Timothée Chalamet and Josh Safdie present A24’s awards contender at Le Grand Rex in Paris.

Paris, Le Grand Rex, February 3 2026

This night, Paris briefly slipped into another era as Marty Supreme premiered at the Grand Rex, transforming the iconic cinema into a portal to the restless, smoke-filled New York of the early 1950s. Presented in person by director Josh Safdie, screenwriter Ronald Bronstein, and star Timothée Chalamet, the screening unfolded in an atmosphere charged with genuine cinephile excitement. This was not a conventional prestige event, but the French arrival of a film already surrounded by mythology, awards buzz, and a reputation for creative recklessness. As the lights went down, the unusually attentive silence in the room suggested that the audience sensed it too: Marty Supreme belongs to a rarer strain of American cinema, one fueled by obsession rather than polish.

Set in 1952, the film follows Marty Mauser, a fast-talking young hustler from New York’s Lower East Side who believes, against all odds and common sense, that table tennis will be his path to greatness. Loosely inspired by the life of legendary ping-pong player and con man Marty Reisman, Marty Supreme deliberately avoids the traditional biopic structure. Instead, it uses its protagonist as a lens through which to explore postwar American ambition, capitalism, and the intoxicating danger of believing too fiercely in oneself. Timothée Chalamet delivers a transformative, physically committed performance that has already been widely hailed as career-defining, supported by an eclectic ensemble including Gwyneth Paltrow, Odessa A’zion, Fran Drescher, and Abel Ferrara, all contributing to the film’s richly textured social world.

Timothée Chalamet at the Marty Supreme Paris premiere at Le Grand Rex

Timothée Chalamet at the Paris premiere of Marty Supreme. Photo: Boris Colletier / FlickDirect. All Rights Reserved.
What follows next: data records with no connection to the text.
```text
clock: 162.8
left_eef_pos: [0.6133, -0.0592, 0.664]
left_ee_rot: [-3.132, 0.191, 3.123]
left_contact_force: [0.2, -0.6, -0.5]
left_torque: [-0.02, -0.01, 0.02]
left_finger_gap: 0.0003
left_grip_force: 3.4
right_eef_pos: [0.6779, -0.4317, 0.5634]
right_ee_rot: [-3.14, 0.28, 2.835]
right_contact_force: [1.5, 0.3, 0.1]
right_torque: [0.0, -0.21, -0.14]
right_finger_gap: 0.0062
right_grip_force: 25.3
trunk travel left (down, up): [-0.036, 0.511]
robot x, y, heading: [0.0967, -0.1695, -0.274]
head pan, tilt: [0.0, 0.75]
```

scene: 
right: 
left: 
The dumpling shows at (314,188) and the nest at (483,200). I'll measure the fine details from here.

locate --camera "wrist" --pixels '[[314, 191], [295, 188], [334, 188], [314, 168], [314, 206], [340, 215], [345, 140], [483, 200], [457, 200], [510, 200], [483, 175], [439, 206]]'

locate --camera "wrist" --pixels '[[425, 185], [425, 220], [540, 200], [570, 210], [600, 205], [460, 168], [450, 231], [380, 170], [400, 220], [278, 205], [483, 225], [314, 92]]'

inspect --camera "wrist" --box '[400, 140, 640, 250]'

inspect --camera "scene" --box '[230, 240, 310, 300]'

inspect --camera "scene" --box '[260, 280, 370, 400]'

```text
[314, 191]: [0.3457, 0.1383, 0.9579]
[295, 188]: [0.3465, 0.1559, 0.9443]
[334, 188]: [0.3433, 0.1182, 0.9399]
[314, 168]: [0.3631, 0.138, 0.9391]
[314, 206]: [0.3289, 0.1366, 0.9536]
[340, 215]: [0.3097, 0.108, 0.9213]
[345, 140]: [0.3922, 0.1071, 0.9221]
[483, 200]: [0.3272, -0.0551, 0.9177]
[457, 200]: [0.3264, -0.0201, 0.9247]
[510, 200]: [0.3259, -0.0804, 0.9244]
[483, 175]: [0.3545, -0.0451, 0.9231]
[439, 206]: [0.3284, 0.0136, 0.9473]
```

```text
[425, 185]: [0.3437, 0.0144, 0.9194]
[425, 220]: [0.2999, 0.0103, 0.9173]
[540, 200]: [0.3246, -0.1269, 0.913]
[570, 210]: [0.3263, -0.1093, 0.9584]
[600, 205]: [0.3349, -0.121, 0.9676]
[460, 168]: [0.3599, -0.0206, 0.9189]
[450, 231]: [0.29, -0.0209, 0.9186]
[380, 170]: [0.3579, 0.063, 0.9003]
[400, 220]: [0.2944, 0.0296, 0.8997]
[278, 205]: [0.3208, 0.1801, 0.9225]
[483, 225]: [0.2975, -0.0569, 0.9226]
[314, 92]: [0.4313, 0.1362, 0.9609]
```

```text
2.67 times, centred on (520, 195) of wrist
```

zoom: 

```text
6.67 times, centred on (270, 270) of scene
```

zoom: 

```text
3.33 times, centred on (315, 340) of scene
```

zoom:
What resonated strongly during the Paris premiere is the way Josh Safdie elevates an obscure sport into a cinematic arena charged with existential stakes. Shot in 35mm by Darius Khondji, the film embraces claustrophobic proximity, placing the camera uncomfortably close to faces and bodies, amplifying tension and vulnerability. Chalamet underwent months of intense training and performs many of his own stunts, reinforcing the film’s sense of physical exhaustion and masochistic commitment. Every detail, from period-accurate sets to grimy street textures, reflects Safdie’s obsession with authenticity and refusal to romanticize struggle.

Composer Daniel Lopatin’s score further enhances this restless energy, blending electronic elements with period influences to create a soundtrack that feels both rooted in its era and strangely timeless. The film constantly oscillates between comedy, desperation, and tragedy, a tonal boldness that drew audible reactions from the Paris audience as the story unfolded.

Already a major success for A24, Marty Supreme arrives in France with impressive box-office numbers and strong awards momentum. Yet what made its Paris premiere memorable was not the weight of accolades, but the universality of its themes. When the lights came back up at the Grand Rex, the applause felt less like polite recognition and more like acknowledgment of a film that understands how obsession, belief, and blind faith can momentarily reshape reality, both on screen and beyond.